-- Start Supplied information --

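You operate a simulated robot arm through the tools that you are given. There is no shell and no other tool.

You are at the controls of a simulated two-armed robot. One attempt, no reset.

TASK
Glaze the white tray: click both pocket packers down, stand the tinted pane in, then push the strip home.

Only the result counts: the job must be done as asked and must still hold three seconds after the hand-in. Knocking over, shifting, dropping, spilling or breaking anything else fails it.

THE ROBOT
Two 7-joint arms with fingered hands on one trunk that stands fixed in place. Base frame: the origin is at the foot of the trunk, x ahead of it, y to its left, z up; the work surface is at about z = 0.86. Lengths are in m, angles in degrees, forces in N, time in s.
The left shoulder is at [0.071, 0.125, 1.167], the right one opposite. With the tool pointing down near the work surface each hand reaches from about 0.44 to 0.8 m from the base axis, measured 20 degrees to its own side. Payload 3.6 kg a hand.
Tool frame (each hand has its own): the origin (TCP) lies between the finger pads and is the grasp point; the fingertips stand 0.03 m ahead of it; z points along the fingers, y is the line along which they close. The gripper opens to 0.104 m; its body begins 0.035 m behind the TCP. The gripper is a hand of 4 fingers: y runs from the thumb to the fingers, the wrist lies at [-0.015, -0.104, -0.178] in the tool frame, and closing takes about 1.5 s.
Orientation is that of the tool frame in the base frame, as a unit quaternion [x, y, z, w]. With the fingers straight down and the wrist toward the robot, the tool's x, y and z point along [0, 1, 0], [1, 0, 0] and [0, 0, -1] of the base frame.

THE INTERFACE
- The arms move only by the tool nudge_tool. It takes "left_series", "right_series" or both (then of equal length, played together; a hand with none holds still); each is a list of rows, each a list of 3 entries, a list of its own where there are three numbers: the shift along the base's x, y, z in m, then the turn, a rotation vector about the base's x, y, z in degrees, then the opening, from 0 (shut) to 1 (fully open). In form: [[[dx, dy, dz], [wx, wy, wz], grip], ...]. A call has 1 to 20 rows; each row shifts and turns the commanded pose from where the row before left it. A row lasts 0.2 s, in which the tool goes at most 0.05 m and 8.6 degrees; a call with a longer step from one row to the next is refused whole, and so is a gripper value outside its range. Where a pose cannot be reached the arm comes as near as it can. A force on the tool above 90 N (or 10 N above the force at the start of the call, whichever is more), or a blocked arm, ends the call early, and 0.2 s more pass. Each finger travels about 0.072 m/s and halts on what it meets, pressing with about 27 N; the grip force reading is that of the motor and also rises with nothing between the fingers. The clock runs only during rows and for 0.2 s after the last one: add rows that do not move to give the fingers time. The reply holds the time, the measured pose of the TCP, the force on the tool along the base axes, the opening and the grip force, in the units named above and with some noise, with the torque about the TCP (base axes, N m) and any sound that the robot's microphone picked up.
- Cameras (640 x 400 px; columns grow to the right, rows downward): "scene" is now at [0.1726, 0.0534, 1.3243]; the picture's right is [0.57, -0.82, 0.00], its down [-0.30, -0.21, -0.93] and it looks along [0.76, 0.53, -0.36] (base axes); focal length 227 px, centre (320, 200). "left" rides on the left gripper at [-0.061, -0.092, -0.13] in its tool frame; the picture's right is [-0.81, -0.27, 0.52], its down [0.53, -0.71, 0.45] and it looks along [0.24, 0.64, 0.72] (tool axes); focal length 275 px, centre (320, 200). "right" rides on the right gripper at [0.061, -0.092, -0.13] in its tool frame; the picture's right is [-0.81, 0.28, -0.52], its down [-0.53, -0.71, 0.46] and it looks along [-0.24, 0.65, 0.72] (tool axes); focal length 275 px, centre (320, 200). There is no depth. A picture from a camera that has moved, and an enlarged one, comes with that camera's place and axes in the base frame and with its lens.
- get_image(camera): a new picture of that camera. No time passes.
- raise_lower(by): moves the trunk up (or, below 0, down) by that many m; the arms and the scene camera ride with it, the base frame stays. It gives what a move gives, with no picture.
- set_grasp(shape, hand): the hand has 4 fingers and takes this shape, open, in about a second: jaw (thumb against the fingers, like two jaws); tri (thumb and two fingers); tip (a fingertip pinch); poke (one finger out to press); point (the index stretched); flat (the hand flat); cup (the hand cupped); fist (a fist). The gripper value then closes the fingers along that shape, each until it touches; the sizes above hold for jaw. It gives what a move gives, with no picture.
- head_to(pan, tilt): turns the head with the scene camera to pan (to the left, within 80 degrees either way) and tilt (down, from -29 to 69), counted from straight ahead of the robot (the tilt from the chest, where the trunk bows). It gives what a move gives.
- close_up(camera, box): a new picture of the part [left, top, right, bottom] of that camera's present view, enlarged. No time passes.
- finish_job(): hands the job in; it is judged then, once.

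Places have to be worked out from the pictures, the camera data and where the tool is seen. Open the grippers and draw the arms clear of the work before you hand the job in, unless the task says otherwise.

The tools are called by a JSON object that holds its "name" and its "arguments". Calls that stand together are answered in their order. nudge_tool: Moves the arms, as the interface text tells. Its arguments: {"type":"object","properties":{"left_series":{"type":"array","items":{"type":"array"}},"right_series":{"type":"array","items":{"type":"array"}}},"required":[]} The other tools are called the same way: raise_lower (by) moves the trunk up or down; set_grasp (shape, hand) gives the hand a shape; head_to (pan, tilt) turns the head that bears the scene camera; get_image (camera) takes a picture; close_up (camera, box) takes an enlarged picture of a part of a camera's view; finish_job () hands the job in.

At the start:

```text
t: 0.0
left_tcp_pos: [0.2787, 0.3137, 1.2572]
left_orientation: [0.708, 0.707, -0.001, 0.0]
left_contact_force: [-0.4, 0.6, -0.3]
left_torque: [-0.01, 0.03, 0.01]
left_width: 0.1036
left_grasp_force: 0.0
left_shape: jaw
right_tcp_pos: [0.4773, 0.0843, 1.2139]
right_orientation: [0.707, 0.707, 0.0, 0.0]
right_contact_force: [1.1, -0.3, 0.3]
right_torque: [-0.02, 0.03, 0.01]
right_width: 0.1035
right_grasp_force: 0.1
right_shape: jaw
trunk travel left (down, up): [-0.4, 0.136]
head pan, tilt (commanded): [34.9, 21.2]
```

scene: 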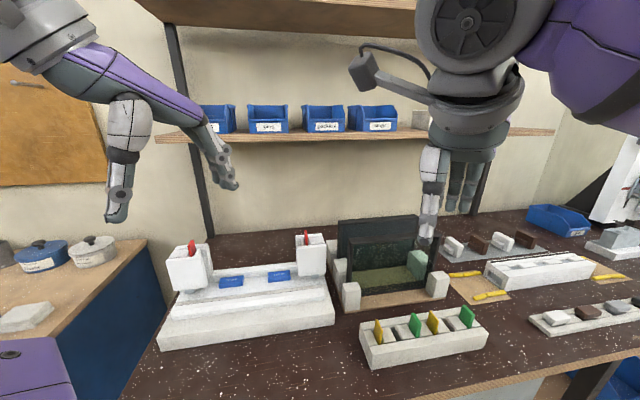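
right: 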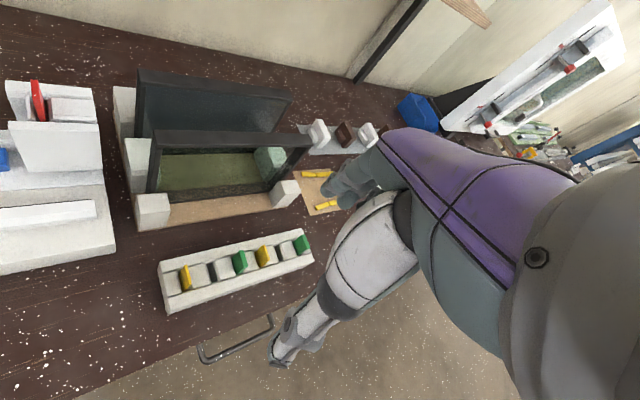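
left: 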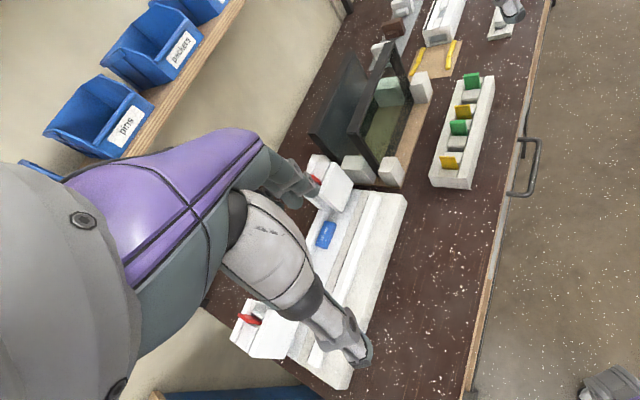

-- End Supplied information --

- _What to produce_: Copy the data word for word. Pictures do not go in the copy.

- _Result of this task_:
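You operate a simulated robot arm through the tools that you are given. There is no shell and no other tool.

You are at the controls of a simulated two-armed robot. One attempt, no reset.

TASK
Glaze the white tray: click both pocket packers down, stand the tinted pane in, then push the strip home.

Only the result counts: the job must be done as asked and must still hold three seconds after the hand-in. Knocking over, shifting, dropping, spilling or breaking anything else fails it.

THE ROBOT
Two 7-joint arms with fingered hands on one trunk that stands fixed in place. Base frame: the origin is at the foot of the trunk, x ahead of it, y to its left, z up; the work surface is at about z = 0.86. Lengths are in m, angles in degrees, forces in N, time in s.
The left shoulder is at [0.071, 0.125, 1.167], the right one opposite. With the tool pointing down near the work surface each hand reaches from about 0.44 to 0.8 m from the base axis, measured 20 degrees to its own side. Payload 3.6 kg a hand.
Tool frame (each hand has its own): the origin (TCP) lies between the finger pads and is the grasp point; the fingertips stand 0.03 m ahead of it; z points along the fingers, y is the line along which they close. The gripper opens to 0.104 m; its body begins 0.035 m behind the TCP. The gripper is a hand of 4 fingers: y runs from the thumb to the fingers, the wrist lies at [-0.015, -0.104, -0.178] in the tool frame, and closing takes about 1.5 s.
Orientation is that of the tool frame in the base frame, as a unit quaternion [x, y, z, w]. With the fingers straight down and the wrist toward the robot, the tool's x, y and z point along [0, 1, 0], [1, 0, 0] and [0, 0, -1] of the base frame.

THE INTERFACE
- The arms move only by the tool nudge_tool. It takes "left_series", "right_series" or both (then of equal length, played together; a hand with none holds still); each is a list of rows, each a list of 3 entries, a list of its own where there are three numbers: the shift along the base's x, y, z in m, then the turn, a rotation vector about the base's x, y, z in degrees, then the opening, from 0 (shut) to 1 (fully open). In form: [[[dx, dy, dz], [wx, wy, wz], grip], ...]. A call has 1 to 20 rows; each row shifts and turns the commanded pose from where the row before left it. A row lasts 0.2 s, in which the tool goes at most 0.05 m and 8.6 degrees; a call with a longer step from one row to the next is refused whole, and so is a gripper value outside its range. Where a pose cannot be reached the arm comes as near as it can. A force on the tool above 90 N (or 10 N above the force at the start of the call, whichever is more), or a blocked arm, ends the call early, and 0.2 s more pass. Each finger travels about 0.072 m/s and halts on what it meets, pressing with about 27 N; the grip force reading is that of the motor and also rises with nothing between the fingers. The clock runs only during rows and for 0.2 s after the last one: add rows that do not move to give the fingers time. The reply holds the time, the measured pose of the TCP, the force on the tool along the base axes, the opening and the grip force, in the units named above and with some noise, with the torque about the TCP (base axes, N m) and any sound that the robot's microphone picked up.
- Cameras (640 x 400 px; columns grow to the right, rows downward): "scene" is now at [0.1726, 0.0534, 1.3243]; the picture's right is [0.57, -0.82, 0.00], its down [-0.30, -0.21, -0.93] and it looks along [0.76, 0.53, -0.36] (base axes); focal length 227 px, centre (320, 200). "left" rides on the left gripper at [-0.061, -0.092, -0.13] in its tool frame; the picture's right is [-0.81, -0.27, 0.52], its down [0.53, -0.71, 0.45] and it looks along [0.24, 0.64, 0.72] (tool axes); focal length 275 px, centre (320, 200). "right" rides on the right gripper at [0.061, -0.092, -0.13] in its tool frame; the picture's right is [-0.81, 0.28, -0.52], its down [-0.53, -0.71, 0.46] and it looks along [-0.24, 0.65, 0.72] (tool axes); focal length 275 px, centre (320, 200). There is no depth. A picture from a camera that has moved, and an enlarged one, comes with that camera's place and axes in the base frame and with its lens.
- get_image(camera): a new picture of that camera. No time passes.
- raise_lower(by): moves the trunk up (or, below 0, down) by that many m; the arms and the scene camera ride with it, the base frame stays. It gives what a move gives, with no picture.
- set_grasp(shape, hand): the hand has 4 fingers and takes this shape, open, in about a second: jaw (thumb against the fingers, like two jaws); tri (thumb and two fingers); tip (a fingertip pinch); poke (one finger out to press); point (the index stretched); flat (the hand flat); cup (the hand cupped); fist (a fist). The gripper value then closes the fingers along that shape, each until it touches; the sizes above hold for jaw. It gives what a move gives, with no picture.
- head_to(pan, tilt): turns the head with the scene camera to pan (to the left, within 80 degrees either way) and tilt (down, from -29 to 69), counted from straight ahead of the robot (the tilt from the chest, where the trunk bows). It gives what a move gives.
- close_up(camera, box): a new picture of the part [left, top, right, bottom] of that camera's present view, enlarged. No time passes.
- finish_job(): hands the job in; it is judged then, once.

Places have to be worked out from the pictures, the camera data and where the tool is seen. Open the grippers and draw the arms clear of the work before you hand the job in, unless the task says otherwise.

The tools are called by a JSON object that holds its "name" and its "arguments". Calls that stand together are answered in their order. nudge_tool: Moves the arms, as the interface text tells. Its arguments: {"type":"object","properties":{"left_series":{"type":"array","items":{"type":"array"}},"right_series":{"type":"array","items":{"type":"array"}}},"required":[]} The other tools are called the same way: raise_lower (by) moves the trunk up or down; set_grasp (shape, hand) gives the hand a shape; head_to (pan, tilt) turns the head that bears the scene camera; get_image (camera) takes a picture; close_up (camera, box) takes an enlarged picture of a part of a camera's view; finish_job () hands the job in.

At the start:

```text
t: 0.0
left_tcp_pos: [0.2787, 0.3137, 1.2572]
left_orientation: [0.708, 0.707, -0.001, 0.0]
left_contact_force: [-0.4, 0.6, -0.3]
left_torque: [-0.01, 0.03, 0.01]
left_width: 0.1036
left_grasp_force: 0.0
left_shape: jaw
right_tcp_pos: [0.4773, 0.0843, 1.2139]
right_orientation: [0.707, 0.707, 0.0, 0.0]
right_contact_force: [1.1, -0.3, 0.3]
right_torque: [-0.02, 0.03, 0.01]
right_width: 0.1035
right_grasp_force: 0.1
right_shape: jaw
trunk travel left (down, up): [-0.4, 0.136]
head pan, tilt (commanded): [34.9, 21.2]
```

scene: 
right: 
left: 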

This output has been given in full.